Common Contributing Causes to Age-Related Hearing Loss and Alzheimer's Disease

Age-related diseases arise from common causes, but aging is a multifaceted process of numerous interacting forms of damage and disarray, and it is usually challenging to assign a weight to any given part of aging in the causation of any given age-related disease. Still, a great deal of theorizing takes place. Here, researchers discuss the causes of hearing loss and Alzheimer's disease, given that the two conditions tend to co-occur more often than mere chance would lead to. Some underlying process contributes meaningfully to both, and in the treatment of aging, it is best to aim as close to the root causes as possible. That is where the greatest benefit will be achieved.
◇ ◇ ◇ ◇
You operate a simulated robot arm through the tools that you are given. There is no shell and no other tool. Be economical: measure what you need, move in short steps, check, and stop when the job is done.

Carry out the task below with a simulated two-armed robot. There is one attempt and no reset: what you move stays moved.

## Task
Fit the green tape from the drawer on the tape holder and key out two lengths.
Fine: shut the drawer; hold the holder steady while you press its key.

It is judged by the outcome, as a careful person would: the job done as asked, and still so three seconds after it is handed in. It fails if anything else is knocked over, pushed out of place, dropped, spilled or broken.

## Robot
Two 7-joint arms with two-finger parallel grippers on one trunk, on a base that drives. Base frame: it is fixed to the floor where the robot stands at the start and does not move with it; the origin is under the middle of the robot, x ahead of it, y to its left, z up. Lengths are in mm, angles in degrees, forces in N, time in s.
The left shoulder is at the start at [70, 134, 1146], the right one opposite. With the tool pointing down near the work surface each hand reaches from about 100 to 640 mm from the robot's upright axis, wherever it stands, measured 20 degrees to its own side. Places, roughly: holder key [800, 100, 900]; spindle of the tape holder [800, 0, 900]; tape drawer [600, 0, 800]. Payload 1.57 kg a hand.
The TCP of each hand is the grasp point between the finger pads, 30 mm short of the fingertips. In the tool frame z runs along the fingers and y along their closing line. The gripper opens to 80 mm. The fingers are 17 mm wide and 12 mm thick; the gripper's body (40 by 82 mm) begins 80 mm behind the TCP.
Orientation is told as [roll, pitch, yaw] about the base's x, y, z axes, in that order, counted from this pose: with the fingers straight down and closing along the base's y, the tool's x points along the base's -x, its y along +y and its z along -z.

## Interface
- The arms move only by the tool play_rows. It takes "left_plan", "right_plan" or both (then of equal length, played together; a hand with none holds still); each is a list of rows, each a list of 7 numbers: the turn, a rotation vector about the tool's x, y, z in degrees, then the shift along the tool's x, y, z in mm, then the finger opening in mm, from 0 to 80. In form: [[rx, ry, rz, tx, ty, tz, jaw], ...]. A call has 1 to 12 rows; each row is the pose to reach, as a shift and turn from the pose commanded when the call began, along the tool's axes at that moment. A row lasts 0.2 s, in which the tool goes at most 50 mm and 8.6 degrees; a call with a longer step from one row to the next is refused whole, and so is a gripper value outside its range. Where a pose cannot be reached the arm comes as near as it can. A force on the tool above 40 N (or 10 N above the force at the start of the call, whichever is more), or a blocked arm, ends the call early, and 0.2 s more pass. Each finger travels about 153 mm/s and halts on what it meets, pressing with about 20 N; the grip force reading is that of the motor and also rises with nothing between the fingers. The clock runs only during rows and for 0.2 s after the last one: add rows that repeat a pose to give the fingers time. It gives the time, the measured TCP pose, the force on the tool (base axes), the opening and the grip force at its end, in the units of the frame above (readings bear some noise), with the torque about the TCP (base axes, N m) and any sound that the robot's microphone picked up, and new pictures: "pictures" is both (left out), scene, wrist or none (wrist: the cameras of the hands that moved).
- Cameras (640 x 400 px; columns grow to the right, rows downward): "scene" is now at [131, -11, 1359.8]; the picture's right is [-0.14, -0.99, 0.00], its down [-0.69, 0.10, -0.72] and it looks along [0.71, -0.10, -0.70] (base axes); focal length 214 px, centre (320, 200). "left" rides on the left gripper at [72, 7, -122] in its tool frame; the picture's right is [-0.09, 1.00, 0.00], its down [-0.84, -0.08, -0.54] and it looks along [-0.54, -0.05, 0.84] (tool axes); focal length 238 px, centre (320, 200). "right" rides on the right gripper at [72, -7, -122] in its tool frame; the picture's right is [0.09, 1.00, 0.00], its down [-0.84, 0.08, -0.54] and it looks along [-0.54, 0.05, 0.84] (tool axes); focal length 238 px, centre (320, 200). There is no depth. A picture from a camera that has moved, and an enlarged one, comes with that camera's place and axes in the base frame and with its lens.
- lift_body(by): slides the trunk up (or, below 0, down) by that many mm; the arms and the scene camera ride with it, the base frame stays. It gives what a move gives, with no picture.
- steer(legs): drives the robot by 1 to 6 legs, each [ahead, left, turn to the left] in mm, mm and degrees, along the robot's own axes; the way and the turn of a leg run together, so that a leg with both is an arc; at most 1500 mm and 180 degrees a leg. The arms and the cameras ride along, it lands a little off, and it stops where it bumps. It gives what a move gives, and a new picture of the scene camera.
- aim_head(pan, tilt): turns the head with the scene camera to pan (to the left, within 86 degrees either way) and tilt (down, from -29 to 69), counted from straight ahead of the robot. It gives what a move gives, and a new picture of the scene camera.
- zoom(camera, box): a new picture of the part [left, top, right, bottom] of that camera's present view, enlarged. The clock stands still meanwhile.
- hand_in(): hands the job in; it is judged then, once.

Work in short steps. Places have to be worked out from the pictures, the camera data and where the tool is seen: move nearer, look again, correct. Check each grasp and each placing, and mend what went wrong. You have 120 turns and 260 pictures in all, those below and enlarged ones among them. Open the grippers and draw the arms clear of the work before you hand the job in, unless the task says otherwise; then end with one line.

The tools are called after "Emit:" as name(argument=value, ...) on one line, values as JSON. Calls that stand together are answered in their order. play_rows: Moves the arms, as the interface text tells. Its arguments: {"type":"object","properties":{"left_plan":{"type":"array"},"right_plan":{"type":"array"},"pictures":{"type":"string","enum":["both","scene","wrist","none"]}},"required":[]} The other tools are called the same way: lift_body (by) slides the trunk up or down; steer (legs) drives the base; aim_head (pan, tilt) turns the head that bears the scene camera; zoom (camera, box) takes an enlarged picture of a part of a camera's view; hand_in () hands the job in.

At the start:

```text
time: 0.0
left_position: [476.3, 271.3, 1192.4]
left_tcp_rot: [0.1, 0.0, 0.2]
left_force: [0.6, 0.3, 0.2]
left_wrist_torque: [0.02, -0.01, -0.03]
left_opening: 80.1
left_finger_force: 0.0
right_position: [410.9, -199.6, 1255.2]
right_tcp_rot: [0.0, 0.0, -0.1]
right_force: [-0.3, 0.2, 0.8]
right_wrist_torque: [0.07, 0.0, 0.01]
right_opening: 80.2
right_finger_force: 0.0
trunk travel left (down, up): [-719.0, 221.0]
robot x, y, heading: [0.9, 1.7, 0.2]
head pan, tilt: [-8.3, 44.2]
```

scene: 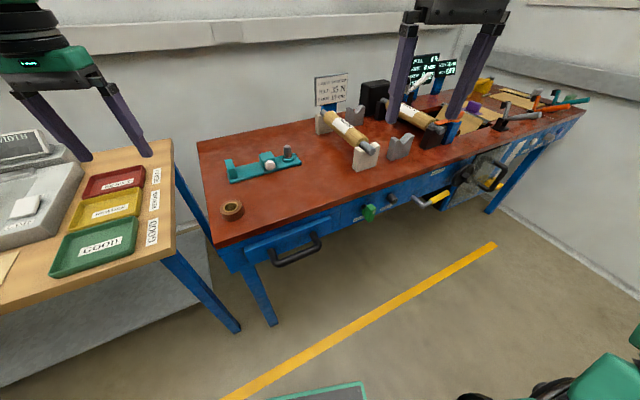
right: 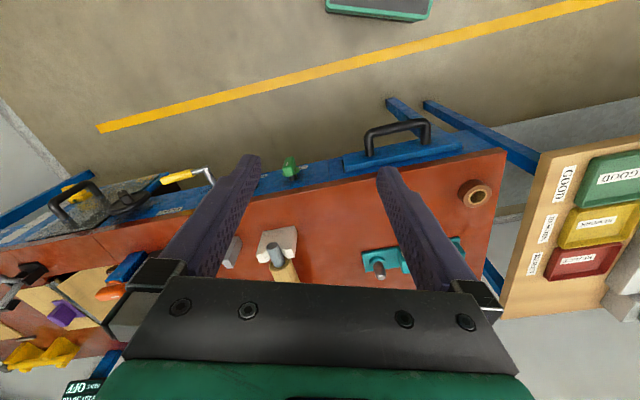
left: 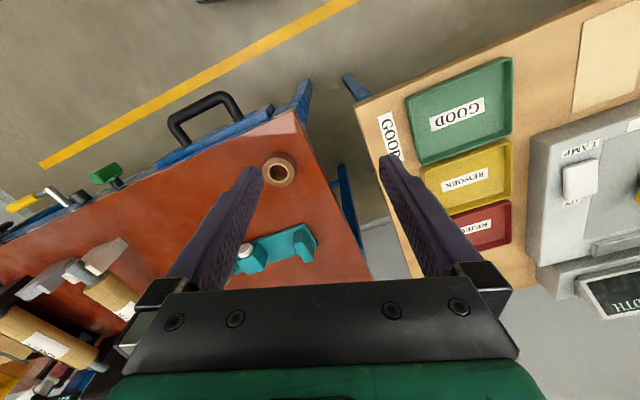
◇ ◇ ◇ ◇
Epidemiological studies show a strong independent association between age-related hearing loss (ARHL) and Alzheimer's disease (AD). Actually, recent data link 9% of sporadic AD to hearing loss starting at mid-life. Thus, ARHL emerges as the main preventable risk factor of AD, at least in this life period, even with causal implications. Comorbidity between ARHL and AD will further aggravate the condition of the patients, multiplying health, social, economic, and sanitary impact. In sum, epidemiological data link ARHL with cognitive impairment and dementias, in particular AD, pointing to dynamic association between these two neurodegenerative conditions. Besides ARHL contributing to the pathogenesis of AD, the converse may also be the case. However, at present, the biological or mechanistic foundations of such interplay are unknown.

Several hypotheses/mechanisms have been put forth. These include existence of shared underlying pathologies, such as those of vascular origin; diminished auditory input that directly triggers brain atrophy as an expression of the complex chain of cellular events leading to dementia; overload of cognitive resources, diverted to process diminished auditory input; existence of amyloid plaques (AP), intraneuronal neurofibrillary tangles (NFT) and cytoskeletal pathology in the cochlea, dorsal cochlear nucleus, superior olive, central nucleus of the inferior colliculus, medial geniculate body, primary auditory cortex and association area of the auditory cortex. These or another related hypothesis/mechanism do not exclude each other mutually. Whether such interplay is unidirectional from ARHL to AD, or bidirectional is also unknown. The challenge of testing such intricate and open-end hypotheses scenery, is the complexity and multiplicity of factors involved in the genesis and development of both neurodegenerative conditions.

Frailty and related oxidative stress have recently drawn considerable attention. In this review, we discuss the possibility that the oxidative stress linked to frailty, could be, at least in part, primarily involved in the interplay between ARHL and AD.